On était donc en droit d’espérer le meilleur du monde académique au service du bitcoin. Or, c’est malheureusement tout le contraire qui est en train de se produire.

Nous avions soumis deux propositions d’exposé. La première était centrée sur l’un de nos articles sorti en février dernier. Cet article revoit et corrige le calcul approximatif de Satoshi concernant la probabilité de double-dépense et, pour la première fois, nous démontrions que cette probabilité tend bien exponentiellement vers zéro en fonction du nombre de confirmations, un résultat souvent annoncé mais jamais démontré. Notre deuxième proposition consistait en une étude de la stabilité des blockchains ; nous souhaitions disserter sur la convergence entre les intérêts privés et les intérêts publics en mettant en lumière des cas possibles d’instabilité jamais véritablement étudiés.

Ces deux propositions ont été rejetées. Nous étions bien sûr surpris et déçus car nous pensions sincèrement que nos travaux qui étudient le cœur du fonctionnement d’une blockchain en apportant des résultats mathématiques concrets avaient de bonnes chances d’être acceptées. Cela n’a pas été le cas. Soit.

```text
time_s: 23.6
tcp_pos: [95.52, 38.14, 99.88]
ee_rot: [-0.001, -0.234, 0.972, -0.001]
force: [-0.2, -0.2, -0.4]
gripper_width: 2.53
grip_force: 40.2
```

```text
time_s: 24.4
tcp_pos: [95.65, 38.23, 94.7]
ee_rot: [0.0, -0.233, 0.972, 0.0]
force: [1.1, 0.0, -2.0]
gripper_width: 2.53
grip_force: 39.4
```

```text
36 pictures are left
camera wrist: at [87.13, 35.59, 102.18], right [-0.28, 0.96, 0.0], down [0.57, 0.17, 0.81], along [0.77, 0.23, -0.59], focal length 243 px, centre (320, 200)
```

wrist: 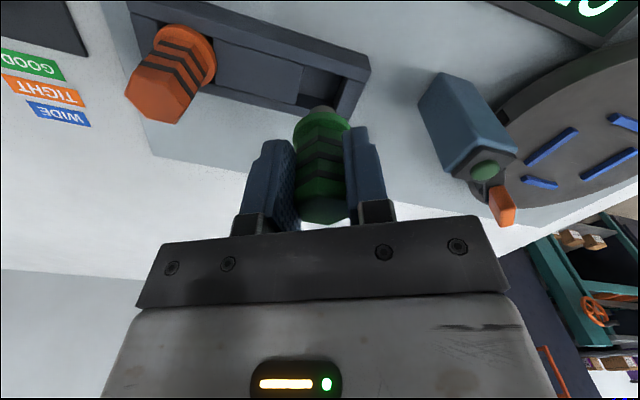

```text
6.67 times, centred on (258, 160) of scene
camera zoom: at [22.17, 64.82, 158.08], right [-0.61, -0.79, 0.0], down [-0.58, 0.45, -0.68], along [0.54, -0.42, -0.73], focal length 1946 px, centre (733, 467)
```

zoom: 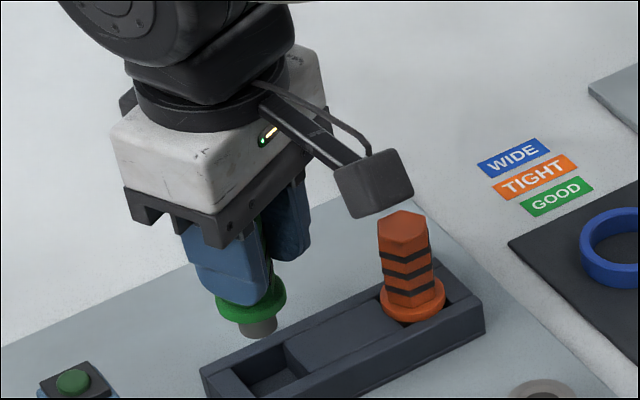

Passée la déception d’avoir été rejetés, nous avons par curiosité jeté un coup d’oeil au programme finalement retenu. A côté d’une liste des exposés et des orateurs, se trouve la liste des personnes formant le comité de sélection.

Pour une question d’éthique, on était en droit d’attendre d’une grande institution comme Stanford que ces deux listes soient totalement disjointes. On ne peut être juge et partie. On ne peut pas examiner la qualité de nombreux travaux puis au final décréter que le meilleur, c’est le sien.

Les membres de ce comité de sélection n’ont manifestement pas la même opinion. Parmi les orateurs qui font partie des heureux élus, on compte ainsi trois membres de ce comité. Ils vont donc chacun faire un exposé après avoir examiné et décidé de rejeter les propositions des autres…

Il est possible que le comité se soit divisé les articles reçus et qu’aucun de ces auteurs n’ait voté pour lui-même mais seulement pour un de ses collègues, ce qui rend le scandale moins gros ou moins visible. Mais il demeure. Comment peut-on décemment accepter d’être membre d’une telle commission tout en étant force de propositions pour devenir orateur ?

A ces trois « anomalies », on doit en ajouter une quatrième plus sournoise. Le co-auteur du dernier article de celui désigné comme étant le  « Program Chair » de la conférence a été également invité à donner un exposé !

Par ailleurs, mais à ce point, c’est presque anecdotique : le « chair » de la conférence se présente comme un simple « PHD student » sur sa page personnelle, ce qui est surprenant car il s’agit en général d’une personne expérimentée qui se porte garant du bon déroulement des événements et du choix du comité.

Manifestement des règles élémentaires d’éthique scientifique mondialement acceptées n’ont pas ici été respectées. Est-ce que le but de la conférence est vraiment de donner au bitcoin ses lettres de noblesse ou au contraire de faire des petites carrières universitaires sur le dos du bitcoin ?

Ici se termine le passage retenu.